Whereas my ordinary, ancient Hydrangea blooms only on old wood, this one blooms on old and new wood.  Their website says this was discovered just lieing around a nursery in Georgia a few years ago and noticed by a researcher who was in fact searching for an everblooming Hydrangea.  

Like all blooming plants, you should indeed remove spent blooms -- first, to avoid the expenditure of energy into seeds and direct it to new flowers; second, to avoid production of ethylene gas, which accelerates fading in blooms and is emitted as flowers fade after bloom.  Cut the bloom off with a scissors a day or so after the bloom is no longer the pretty pink or blue you admire.  

The bush will grow as they say in God's time but you can feed it with a balanced fertilizer to help it reach full growth potential.  Since you live in California, I assume there is no danger of frost, so sudden freezing of new buds would not be a threat, is that true?

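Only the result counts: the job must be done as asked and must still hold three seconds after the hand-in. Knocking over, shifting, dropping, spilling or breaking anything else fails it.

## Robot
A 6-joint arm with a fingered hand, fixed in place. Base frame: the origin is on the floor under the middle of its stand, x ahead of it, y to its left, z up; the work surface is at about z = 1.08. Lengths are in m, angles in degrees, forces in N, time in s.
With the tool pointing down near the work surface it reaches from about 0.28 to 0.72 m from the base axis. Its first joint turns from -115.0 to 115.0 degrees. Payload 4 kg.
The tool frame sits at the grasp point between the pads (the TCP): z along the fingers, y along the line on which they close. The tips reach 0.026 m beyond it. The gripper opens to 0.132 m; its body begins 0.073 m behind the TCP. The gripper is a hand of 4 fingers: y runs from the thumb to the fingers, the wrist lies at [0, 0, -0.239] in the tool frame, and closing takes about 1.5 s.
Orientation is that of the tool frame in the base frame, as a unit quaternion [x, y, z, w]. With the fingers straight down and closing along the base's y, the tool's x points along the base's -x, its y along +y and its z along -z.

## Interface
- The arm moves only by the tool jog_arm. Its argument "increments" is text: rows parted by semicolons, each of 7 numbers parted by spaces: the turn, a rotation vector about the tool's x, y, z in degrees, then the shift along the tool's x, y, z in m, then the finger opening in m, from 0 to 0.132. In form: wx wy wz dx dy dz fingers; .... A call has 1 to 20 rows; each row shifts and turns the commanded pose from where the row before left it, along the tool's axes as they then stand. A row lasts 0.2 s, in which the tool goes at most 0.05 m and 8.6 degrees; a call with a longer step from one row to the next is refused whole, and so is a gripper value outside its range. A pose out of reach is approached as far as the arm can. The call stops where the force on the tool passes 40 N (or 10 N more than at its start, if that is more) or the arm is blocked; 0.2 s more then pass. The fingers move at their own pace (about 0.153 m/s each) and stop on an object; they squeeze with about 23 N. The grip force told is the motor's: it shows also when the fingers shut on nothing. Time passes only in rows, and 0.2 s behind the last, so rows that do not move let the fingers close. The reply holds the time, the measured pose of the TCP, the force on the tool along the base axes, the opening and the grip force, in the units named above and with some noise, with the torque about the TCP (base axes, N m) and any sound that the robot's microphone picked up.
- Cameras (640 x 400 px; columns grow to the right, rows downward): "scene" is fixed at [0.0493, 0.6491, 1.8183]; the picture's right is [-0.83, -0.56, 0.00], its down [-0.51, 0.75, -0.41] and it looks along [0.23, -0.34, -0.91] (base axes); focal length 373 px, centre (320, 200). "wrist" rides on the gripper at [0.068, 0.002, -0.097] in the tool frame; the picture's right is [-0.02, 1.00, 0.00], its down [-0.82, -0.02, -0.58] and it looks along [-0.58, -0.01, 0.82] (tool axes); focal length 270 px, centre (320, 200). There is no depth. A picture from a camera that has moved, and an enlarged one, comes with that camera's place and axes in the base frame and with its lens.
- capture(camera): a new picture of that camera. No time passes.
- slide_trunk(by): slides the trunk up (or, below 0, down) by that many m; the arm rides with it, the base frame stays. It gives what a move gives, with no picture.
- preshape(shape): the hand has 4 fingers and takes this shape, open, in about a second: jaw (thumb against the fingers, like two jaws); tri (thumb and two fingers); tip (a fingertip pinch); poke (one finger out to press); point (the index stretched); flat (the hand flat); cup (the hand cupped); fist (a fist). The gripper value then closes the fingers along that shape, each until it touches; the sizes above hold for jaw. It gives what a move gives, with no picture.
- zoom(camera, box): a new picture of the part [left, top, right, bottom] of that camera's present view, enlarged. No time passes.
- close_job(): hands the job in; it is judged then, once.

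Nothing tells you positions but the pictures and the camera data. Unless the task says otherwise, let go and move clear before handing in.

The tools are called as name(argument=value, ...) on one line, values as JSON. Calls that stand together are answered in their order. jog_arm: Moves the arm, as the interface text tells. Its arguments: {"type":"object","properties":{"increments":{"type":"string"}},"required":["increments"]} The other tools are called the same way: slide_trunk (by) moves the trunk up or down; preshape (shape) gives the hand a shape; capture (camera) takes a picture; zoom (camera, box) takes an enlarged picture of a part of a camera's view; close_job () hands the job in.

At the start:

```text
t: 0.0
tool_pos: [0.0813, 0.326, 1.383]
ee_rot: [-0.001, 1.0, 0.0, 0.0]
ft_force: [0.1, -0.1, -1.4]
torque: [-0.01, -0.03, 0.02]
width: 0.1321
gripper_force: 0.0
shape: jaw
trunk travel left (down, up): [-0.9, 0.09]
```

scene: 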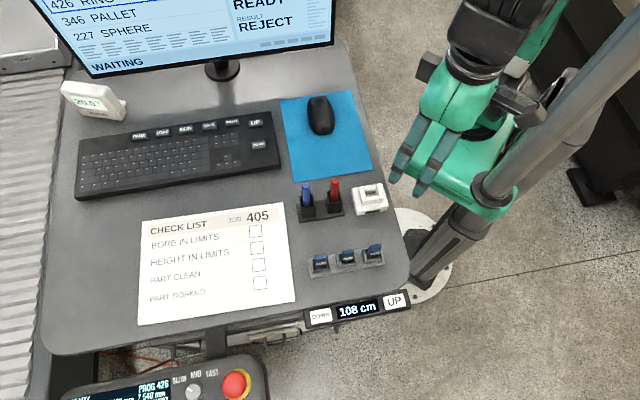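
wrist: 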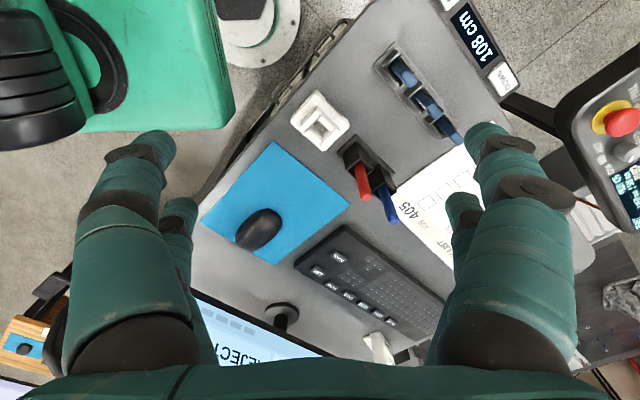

If your flowers are blue, you want to keep them bright, vivid blue by watering with a VERY diluted water/vinegar solution.  Don't put more than a teaspoon of vinegar to a quart of water will be plenty. Use this every time you water your hydrangea.  A dappled shade position will encourage your plant to bloom, but won't fade the color out in that bright California sun.

To cut these for a vase, select at peak bloom.  Remove most of the leaves, crush the bottom of the stem and place standing up in a pot of boiling water for one minute. Transfer to cold water and you're ready.  

Your Hydrangea is said to be perfectly suited for Zones 4 through 9, which is a very big window.  But I did not test drive these and I can't confirm that claim.  So far it seems you are doing very well with it.  

Thanks for writing, Stan.  Let me know if you have any more questions, and good luck with your beautiful new plant.  

Answer
Hi Stan, Thank you for your note.

Aesthetically speaking, you can cut the dead bloom off anywhere that looks right to you.

The only important thing is to remove the blue-petalled flowers.  Or, if you have a pink or white variety, the pink- or white-petalled flowers.  

Removing part of the stem won't hurt and it won't help.  This is so easy you can't miss.

If you cut just above a set of leaves, that part of the stem still on the plant will grow stronger.  Since you have a fairly young specimen, that is something to consider.

I hope this is clear but if you're not sure, send me an email at longislandgardener@yahoo.com and I will reply with a diagram of a Hydrangea stem and where to make your cut to get the spent flower off.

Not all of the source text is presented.